== Supplied information

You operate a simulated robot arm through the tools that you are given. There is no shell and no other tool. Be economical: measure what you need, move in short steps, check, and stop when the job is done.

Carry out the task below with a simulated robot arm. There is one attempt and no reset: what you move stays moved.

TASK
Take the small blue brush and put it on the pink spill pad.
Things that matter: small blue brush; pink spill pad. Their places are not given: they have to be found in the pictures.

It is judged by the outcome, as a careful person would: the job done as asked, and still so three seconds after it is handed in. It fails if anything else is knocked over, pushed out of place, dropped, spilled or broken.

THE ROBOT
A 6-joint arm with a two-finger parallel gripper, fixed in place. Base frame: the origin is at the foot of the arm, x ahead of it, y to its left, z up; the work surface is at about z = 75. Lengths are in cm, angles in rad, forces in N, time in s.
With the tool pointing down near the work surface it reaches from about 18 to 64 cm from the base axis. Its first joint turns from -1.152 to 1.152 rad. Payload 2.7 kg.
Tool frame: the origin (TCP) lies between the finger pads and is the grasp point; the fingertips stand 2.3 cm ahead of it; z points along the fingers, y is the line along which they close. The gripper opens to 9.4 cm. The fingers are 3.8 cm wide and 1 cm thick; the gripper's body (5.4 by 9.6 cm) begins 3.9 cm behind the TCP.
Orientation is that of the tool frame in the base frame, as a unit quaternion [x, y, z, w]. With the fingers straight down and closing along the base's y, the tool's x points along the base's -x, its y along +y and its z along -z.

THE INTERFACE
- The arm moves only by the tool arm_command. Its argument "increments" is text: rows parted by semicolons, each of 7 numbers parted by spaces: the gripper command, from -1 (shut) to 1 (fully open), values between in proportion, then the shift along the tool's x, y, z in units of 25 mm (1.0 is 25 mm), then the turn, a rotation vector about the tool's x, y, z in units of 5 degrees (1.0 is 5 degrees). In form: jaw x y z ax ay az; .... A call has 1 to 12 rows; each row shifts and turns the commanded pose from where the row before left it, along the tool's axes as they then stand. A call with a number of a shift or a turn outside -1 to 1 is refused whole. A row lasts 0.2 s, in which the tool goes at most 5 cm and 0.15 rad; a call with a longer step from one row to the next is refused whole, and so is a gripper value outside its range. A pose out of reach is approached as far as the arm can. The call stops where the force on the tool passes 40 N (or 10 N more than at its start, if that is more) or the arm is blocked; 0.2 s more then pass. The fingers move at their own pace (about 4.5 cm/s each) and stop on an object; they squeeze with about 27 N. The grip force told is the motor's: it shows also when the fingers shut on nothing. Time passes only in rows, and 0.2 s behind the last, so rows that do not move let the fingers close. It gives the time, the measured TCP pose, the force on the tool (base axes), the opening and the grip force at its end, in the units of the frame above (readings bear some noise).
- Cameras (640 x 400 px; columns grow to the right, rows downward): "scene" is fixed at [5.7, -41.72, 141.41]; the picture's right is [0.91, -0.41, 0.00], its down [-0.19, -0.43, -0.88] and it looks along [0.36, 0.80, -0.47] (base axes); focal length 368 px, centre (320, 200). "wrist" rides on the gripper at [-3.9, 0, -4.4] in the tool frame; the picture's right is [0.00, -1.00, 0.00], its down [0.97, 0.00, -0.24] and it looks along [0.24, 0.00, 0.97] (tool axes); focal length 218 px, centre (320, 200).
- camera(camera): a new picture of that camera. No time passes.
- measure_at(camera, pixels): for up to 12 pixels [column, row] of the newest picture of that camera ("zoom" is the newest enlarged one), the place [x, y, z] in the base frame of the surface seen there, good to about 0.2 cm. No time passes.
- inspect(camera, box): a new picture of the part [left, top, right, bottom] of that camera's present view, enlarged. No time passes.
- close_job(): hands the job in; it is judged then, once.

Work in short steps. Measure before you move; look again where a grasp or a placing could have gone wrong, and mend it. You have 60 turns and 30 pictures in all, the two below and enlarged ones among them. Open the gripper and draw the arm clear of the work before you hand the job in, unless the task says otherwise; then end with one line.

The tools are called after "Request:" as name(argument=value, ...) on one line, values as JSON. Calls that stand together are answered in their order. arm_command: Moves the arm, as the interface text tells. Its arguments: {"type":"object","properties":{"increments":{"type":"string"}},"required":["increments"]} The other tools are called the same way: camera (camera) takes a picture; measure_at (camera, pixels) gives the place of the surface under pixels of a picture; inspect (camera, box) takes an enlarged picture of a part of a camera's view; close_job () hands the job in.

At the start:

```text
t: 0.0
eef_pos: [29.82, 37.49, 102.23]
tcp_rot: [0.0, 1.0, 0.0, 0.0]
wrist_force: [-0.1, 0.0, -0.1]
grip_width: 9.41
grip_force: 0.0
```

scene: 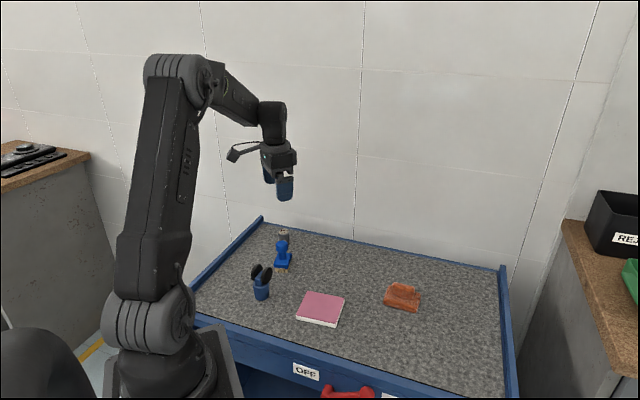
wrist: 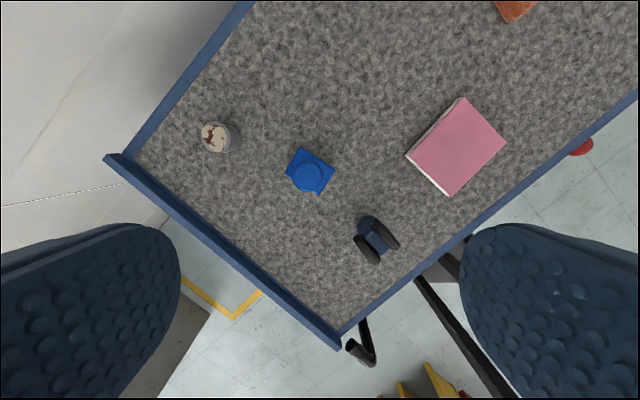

====

- Do this -
Copy out the listing exactly as it stands, but not the pictures.

- Written answer -
You operate a simulated robot arm through the tools that you are given. There is no shell and no other tool. Be economical: measure what you need, move in short steps, check, and stop when the job is done.

Carry out the task below with a simulated robot arm. There is one attempt and no reset: what you move stays moved.

TASK
Take the small blue brush and put it on the pink spill pad.
Things that matter: small blue brush; pink spill pad. Their places are not given: they have to be found in the pictures.

It is judged by the outcome, as a careful person would: the job done as asked, and still so three seconds after it is handed in. It fails if anything else is knocked over, pushed out of place, dropped, spilled or broken.

THE ROBOT
A 6-joint arm with a two-finger parallel gripper, fixed in place. Base frame: the origin is at the foot of the arm, x ahead of it, y to its left, z up; the work surface is at about z = 75. Lengths are in cm, angles in rad, forces in N, time in s.
With the tool pointing down near the work surface it reaches from about 18 to 64 cm from the base axis. Its first joint turns from -1.152 to 1.152 rad. Payload 2.7 kg.
Tool frame: the origin (TCP) lies between the finger pads and is the grasp point; the fingertips stand 2.3 cm ahead of it; z points along the fingers, y is the line along which they close. The gripper opens to 9.4 cm. The fingers are 3.8 cm wide and 1 cm thick; the gripper's body (5.4 by 9.6 cm) begins 3.9 cm behind the TCP.
Orientation is that of the tool frame in the base frame, as a unit quaternion [x, y, z, w]. With the fingers straight down and closing along the base's y, the tool's x points along the base's -x, its y along +y and its z along -z.

THE INTERFACE
- The arm moves only by the tool arm_command. Its argument "increments" is text: rows parted by semicolons, each of 7 numbers parted by spaces: the gripper command, from -1 (shut) to 1 (fully open), values between in proportion, then the shift along the tool's x, y, z in units of 25 mm (1.0 is 25 mm), then the turn, a rotation vector about the tool's x, y, z in units of 5 degrees (1.0 is 5 degrees). In form: jaw x y z ax ay az; .... A call has 1 to 12 rows; each row shifts and turns the commanded pose from where the row before left it, along the tool's axes as they then stand. A call with a number of a shift or a turn outside -1 to 1 is refused whole. A row lasts 0.2 s, in which the tool goes at most 5 cm and 0.15 rad; a call with a longer step from one row to the next is refused whole, and so is a gripper value outside its range. A pose out of reach is approached as far as the arm can. The call stops where the force on the tool passes 40 N (or 10 N more than at its start, if that is more) or the arm is blocked; 0.2 s more then pass. The fingers move at their own pace (about 4.5 cm/s each) and stop on an object; they squeeze with about 27 N. The grip force told is the motor's: it shows also when the fingers shut on nothing. Time passes only in rows, and 0.2 s behind the last, so rows that do not move let the fingers close. It gives the time, the measured TCP pose, the force on the tool (base axes), the opening and the grip force at its end, in the units of the frame above (readings bear some noise).
- Cameras (640 x 400 px; columns grow to the right, rows downward): "scene" is fixed at [5.7, -41.72, 141.41]; the picture's right is [0.91, -0.41, 0.00], its down [-0.19, -0.43, -0.88] and it looks along [0.36, 0.80, -0.47] (base axes); focal length 368 px, centre (320, 200). "wrist" rides on the gripper at [-3.9, 0, -4.4] in the tool frame; the picture's right is [0.00, -1.00, 0.00], its down [0.97, 0.00, -0.24] and it looks along [0.24, 0.00, 0.97] (tool axes); focal length 218 px, centre (320, 200).
- camera(camera): a new picture of that camera. No time passes.
- measure_at(camera, pixels): for up to 12 pixels [column, row] of the newest picture of that camera ("zoom" is the newest enlarged one), the place [x, y, z] in the base frame of the surface seen there, good to about 0.2 cm. No time passes.
- inspect(camera, box): a new picture of the part [left, top, right, bottom] of that camera's present view, enlarged. No time passes.
- close_job(): hands the job in; it is judged then, once.

Work in short steps. Measure before you move; look again where a grasp or a placing could have gone wrong, and mend it. You have 60 turns and 30 pictures in all, the two below and enlarged ones among them. Open the gripper and draw the arm clear of the work before you hand the job in, unless the task says otherwise; then end with one line.

The tools are called after "Request:" as name(argument=value, ...) on one line, values as JSON. Calls that stand together are answered in their order. arm_command: Moves the arm, as the interface text tells. Its arguments: {"type":"object","properties":{"increments":{"type":"string"}},"required":["increments"]} The other tools are called the same way: camera (camera) takes a picture; measure_at (camera, pixels) gives the place of the surface under pixels of a picture; inspect (camera, box) takes an enlarged picture of a part of a camera's view; close_job () hands the job in.

At the start:

```text
t: 0.0
eef_pos: [29.82, 37.49, 102.23]
tcp_rot: [0.0, 1.0, 0.0, 0.0]
wrist_force: [-0.1, 0.0, -0.1]
grip_width: 9.41
grip_force: 0.0
```

scene: 
wrist: 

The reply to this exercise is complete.